** GIVEN TEXT **
========================
Borg supports local and SFTP backups while Restic supports more (a lot more). S3, Google Cloud, B2, etc. In fact, they integrate with rclone so anything you can access using rclone, you can backup to using Restic.
Borg uses compression while Restic does not. Restic just uses deduplication so your backups with Restic will likely be larger in size.
Anyway, that's what jumps to mind. They're both pretty great honestly (in terms of community support and reliability). There are a lot of other options too btw. The Restic repo has a pretty good list [1]
The rclone backend is a killer feature of Restic - using it in my home setup which is:
6 computers backing up using UrBackup client to a 6 drive 2U NAS running Raid Z2 and UrBackup server (which is nice as it stores incremental backups as ZFS child datasets).
I then have a post backup script which creates a snapshot of the latest backup, mounts it, backs up using Restic using the JottaCloud rclone backend.
========================
** WRITTEN INSTRUCTION **
Repeat the given text word for word.
========================
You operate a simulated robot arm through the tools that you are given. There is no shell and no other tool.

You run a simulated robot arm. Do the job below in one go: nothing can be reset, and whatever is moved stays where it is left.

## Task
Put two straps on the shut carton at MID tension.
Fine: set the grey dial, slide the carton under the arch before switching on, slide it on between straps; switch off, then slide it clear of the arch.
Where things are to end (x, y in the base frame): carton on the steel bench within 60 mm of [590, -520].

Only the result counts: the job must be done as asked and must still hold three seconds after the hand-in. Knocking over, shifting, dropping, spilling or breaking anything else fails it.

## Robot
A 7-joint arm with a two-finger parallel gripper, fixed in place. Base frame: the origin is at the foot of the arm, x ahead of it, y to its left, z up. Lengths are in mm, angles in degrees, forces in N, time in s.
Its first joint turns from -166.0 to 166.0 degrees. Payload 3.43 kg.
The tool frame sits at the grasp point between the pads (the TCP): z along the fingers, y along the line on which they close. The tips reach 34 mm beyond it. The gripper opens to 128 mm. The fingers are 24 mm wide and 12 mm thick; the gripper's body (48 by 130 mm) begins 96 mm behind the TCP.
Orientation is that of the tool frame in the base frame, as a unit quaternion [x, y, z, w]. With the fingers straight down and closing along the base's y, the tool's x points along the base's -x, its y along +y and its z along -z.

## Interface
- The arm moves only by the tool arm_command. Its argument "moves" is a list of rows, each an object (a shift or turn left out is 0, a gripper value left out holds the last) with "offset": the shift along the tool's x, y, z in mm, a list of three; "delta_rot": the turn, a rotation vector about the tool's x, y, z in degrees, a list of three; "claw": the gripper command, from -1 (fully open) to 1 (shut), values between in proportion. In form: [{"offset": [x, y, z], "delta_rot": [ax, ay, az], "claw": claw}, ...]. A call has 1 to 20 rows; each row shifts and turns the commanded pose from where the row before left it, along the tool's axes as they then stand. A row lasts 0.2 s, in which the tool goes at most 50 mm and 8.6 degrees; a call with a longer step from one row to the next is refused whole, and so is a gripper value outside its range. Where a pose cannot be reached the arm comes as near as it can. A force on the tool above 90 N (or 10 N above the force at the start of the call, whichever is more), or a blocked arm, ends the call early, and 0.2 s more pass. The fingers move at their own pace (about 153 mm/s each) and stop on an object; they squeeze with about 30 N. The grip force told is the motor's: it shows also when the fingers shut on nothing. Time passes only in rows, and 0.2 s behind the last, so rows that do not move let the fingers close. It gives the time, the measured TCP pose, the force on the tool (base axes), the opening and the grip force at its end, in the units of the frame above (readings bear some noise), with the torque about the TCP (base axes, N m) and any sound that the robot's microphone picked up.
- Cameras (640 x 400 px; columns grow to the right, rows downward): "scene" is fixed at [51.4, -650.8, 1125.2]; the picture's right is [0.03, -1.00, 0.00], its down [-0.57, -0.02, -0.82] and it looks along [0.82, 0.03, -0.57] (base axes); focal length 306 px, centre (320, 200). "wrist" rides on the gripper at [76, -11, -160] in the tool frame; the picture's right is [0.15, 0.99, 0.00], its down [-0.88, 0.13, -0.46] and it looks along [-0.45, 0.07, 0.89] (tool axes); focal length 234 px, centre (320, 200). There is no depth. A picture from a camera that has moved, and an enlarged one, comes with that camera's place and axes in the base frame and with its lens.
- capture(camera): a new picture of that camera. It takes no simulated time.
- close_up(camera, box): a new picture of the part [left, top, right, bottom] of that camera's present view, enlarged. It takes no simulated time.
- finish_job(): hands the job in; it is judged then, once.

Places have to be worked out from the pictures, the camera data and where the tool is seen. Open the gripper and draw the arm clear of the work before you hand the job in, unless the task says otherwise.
========================
** SOLUTION FOR THIS PROBLEM **
Borg supports local and SFTP backups while Restic supports more (a lot more). S3, Google Cloud, B2, etc. In fact, they integrate with rclone so anything you can access using rclone, you can backup to using Restic.
Borg uses compression while Restic does not. Restic just uses deduplication so your backups with Restic will likely be larger in size.
Anyway, that's what jumps to mind. They're both pretty great honestly (in terms of community support and reliability). There are a lot of other options too btw. The Restic repo has a pretty good list [1]
The rclone backend is a killer feature of Restic - using it in my home setup which is:
6 computers backing up using UrBackup client to a 6 drive 2U NAS running Raid Z2 and UrBackup server (which is nice as it stores incremental backups as ZFS child datasets).
I then have a post backup script which creates a snapshot of the latest backup, mounts it, backs up using Restic using the JottaCloud rclone backend.